WHAT YOU NEED TO DO
(1) Write out the passage to read from "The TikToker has" to "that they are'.", both included.
(2) Go on with the passage to read that begins "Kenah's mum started" from its last line.

PASSAGE TO READ
● ● ● ● ●

Kenah's mum started plucking her monobrow at ten years old, but as Kenah got older, she no longer felt the need to get rid of it just because other people did.

She added: "It wasn't initially supposed to be a statement or I wasn't specifically thinking 'I want a unibrow' it was more that I liked my eyebrows how they were and wanted to leave them that way.

"My entire life I've been told that I have incredible eyebrows, that they're perfect and that everybody loves them.

"I think they've always been my most notable feature – especially when I was 16 as I went platinum blonde and that also made them stand out a lot.

"Naturally, most people just tended to compliment my eyebrows over anything else because they're a really bold feature."

The TikToker has only posted two videos specifically on her unibrow but was receiving comments about it daily, some who praise Kenah for her choice and others leaving hateful comments.

She said: "I've had people specifically send me DMs like 'I love how confident you are and how you showcase your eyebrows, it's really encouraged me to be myself and to have my eyebrows the way that they are'.

"It's not really about the unibrow, it's about encouraging other people to not feel like they have to fit the status quo, whether or not that's their eyebrows.”

But on the flip side, Kenah also receives a lot of negative comments.

She added: “I've also had a lot of people say really horrible things, to the point where I've sometimes wondered how deeply that hatred is rooted in terms of the projection in correlation to my unibrow.

"People call it a 'caterpillar' a lot on the internet.

● ● ● ● ●

RECORDED INFORMATION
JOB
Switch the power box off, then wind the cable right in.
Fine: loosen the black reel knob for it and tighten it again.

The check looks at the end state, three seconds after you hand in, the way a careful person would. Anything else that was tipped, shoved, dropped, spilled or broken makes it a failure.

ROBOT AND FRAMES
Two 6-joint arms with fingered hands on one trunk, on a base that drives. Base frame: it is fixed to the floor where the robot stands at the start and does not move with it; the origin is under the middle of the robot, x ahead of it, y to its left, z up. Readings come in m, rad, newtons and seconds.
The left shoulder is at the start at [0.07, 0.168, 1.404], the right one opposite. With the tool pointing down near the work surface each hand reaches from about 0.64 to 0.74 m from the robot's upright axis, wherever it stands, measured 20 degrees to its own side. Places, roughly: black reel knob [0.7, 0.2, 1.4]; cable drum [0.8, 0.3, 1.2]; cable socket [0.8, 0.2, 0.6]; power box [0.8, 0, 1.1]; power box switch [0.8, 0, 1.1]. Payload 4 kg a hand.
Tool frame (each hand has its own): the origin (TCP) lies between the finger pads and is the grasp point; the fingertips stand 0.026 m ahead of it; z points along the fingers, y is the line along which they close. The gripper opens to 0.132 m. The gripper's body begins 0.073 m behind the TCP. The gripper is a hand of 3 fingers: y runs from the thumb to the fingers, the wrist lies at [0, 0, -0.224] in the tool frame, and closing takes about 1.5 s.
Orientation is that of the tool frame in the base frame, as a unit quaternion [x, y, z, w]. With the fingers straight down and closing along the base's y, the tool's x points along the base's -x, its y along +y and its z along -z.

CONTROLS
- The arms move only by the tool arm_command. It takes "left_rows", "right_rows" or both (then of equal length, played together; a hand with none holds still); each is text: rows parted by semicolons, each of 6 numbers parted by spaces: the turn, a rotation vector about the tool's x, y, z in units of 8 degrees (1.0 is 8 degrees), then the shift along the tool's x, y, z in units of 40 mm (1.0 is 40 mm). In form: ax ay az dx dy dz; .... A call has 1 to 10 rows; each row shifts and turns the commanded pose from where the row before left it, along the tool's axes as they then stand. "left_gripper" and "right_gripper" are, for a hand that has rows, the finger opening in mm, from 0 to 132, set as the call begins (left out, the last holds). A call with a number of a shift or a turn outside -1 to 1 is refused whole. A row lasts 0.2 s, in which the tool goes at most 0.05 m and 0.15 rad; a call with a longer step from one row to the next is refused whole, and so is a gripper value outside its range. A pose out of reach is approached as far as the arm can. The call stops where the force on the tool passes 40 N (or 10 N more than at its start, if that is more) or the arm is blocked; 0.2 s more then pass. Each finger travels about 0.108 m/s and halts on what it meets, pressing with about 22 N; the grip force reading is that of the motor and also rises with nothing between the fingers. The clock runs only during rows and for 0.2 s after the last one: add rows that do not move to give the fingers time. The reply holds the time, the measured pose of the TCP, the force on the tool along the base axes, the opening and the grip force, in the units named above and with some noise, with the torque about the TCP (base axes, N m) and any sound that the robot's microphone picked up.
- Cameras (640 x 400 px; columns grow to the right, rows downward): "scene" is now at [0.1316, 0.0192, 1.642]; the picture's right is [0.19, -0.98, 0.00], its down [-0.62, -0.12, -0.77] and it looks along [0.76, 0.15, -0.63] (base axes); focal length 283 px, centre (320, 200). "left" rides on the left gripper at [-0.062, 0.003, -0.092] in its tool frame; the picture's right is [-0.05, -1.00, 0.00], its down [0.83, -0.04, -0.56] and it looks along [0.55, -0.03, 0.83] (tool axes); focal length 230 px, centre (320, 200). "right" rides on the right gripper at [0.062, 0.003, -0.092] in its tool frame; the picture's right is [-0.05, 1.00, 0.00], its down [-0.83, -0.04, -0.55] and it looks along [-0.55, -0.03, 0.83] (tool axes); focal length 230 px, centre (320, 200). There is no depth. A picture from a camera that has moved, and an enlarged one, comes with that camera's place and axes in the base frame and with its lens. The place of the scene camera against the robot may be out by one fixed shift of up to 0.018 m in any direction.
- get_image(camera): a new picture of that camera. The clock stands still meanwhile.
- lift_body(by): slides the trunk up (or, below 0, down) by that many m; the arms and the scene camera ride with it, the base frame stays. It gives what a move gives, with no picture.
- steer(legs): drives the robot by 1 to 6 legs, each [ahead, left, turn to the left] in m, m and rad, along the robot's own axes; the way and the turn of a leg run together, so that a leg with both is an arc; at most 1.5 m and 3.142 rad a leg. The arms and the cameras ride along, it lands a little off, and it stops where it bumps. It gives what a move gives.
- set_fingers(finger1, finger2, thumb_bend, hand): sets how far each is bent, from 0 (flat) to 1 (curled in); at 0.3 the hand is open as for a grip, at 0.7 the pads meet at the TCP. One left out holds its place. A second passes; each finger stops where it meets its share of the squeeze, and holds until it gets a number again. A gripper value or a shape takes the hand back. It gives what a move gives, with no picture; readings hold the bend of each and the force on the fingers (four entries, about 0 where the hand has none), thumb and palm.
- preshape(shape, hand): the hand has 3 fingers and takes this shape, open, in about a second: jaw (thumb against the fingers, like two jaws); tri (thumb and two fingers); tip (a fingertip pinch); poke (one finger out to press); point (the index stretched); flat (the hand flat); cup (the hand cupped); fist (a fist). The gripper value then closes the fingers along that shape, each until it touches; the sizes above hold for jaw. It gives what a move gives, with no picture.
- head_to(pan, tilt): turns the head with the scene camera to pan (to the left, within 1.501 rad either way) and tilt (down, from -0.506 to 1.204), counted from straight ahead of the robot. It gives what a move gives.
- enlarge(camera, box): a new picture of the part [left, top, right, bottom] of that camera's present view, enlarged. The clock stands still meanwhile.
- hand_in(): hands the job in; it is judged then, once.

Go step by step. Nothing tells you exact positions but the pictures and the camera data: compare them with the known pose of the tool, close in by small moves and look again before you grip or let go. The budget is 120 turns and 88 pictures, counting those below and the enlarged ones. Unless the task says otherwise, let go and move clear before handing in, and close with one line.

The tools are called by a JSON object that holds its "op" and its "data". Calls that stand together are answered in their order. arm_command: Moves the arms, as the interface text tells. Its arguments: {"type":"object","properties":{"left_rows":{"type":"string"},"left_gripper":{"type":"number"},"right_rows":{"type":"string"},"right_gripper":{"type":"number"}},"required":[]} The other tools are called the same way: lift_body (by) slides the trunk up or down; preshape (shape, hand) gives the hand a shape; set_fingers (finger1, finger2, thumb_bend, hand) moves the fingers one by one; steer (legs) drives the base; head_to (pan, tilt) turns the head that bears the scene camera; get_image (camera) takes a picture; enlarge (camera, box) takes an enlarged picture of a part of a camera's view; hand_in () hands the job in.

● ● ● ● ●

THE RESULTS
(1)
The TikToker has only posted two videos specifically on her unibrow but was receiving comments about it daily, some who praise Kenah for her choice and others leaving hateful comments.

She said: "I've had people specifically send me DMs like 'I love how confident you are and how you showcase your eyebrows, it's really encouraged me to be myself and to have my eyebrows the way that they are'.

(2)
"I've had men send me DMs that are basically like 'you're a monkey', 'you should kill yourself', 'you look like a neolithic caveman'.

"Somebody sent me a video of someone cutting their wrists one time and told me that I should shave, I thought that one was pretty extreme.

"There are some comments that just make me sad and not because of my eyebrows but it's clearly a reflection of misogyny and that's upsetting to me, other than that, it is what it is.

"Most of the negative comments come from men.

"I do get a fair share of negative comments from women also but anyone who's ever taken their time to DM a really vile horrible message, it's almost always a man or an account that you don't really see somebody behind."

Despite her unibrow being referred to as a 'caterpillar' on the internet, Kenah regularly posts videos showing it off in all its glory, and has amassed over two million likes from doing so.

Kenah said: "I think what's hard about speaking to those people [trolls] directly is that I can recognise that they're projecting because they're unhappy but I don't necessarily think that's something they can recognise – that's why they're trolls on the internet.

"Something that I wish they would do is self-reflect and maybe ask themselves why it makes themselves feel better to be an anonymous person bring other people down on the internet. .

"But there's nothing that I can do or say to make them understand that so I think that for me the only response that I can really have is to continue being myself and that's it.

"At the end of the day you should be somebody that you're proud of, happy with and that you think is beautiful, and not necessarily beautiful in a way that's reflective of societal beauty standards or the way that other people perceive you.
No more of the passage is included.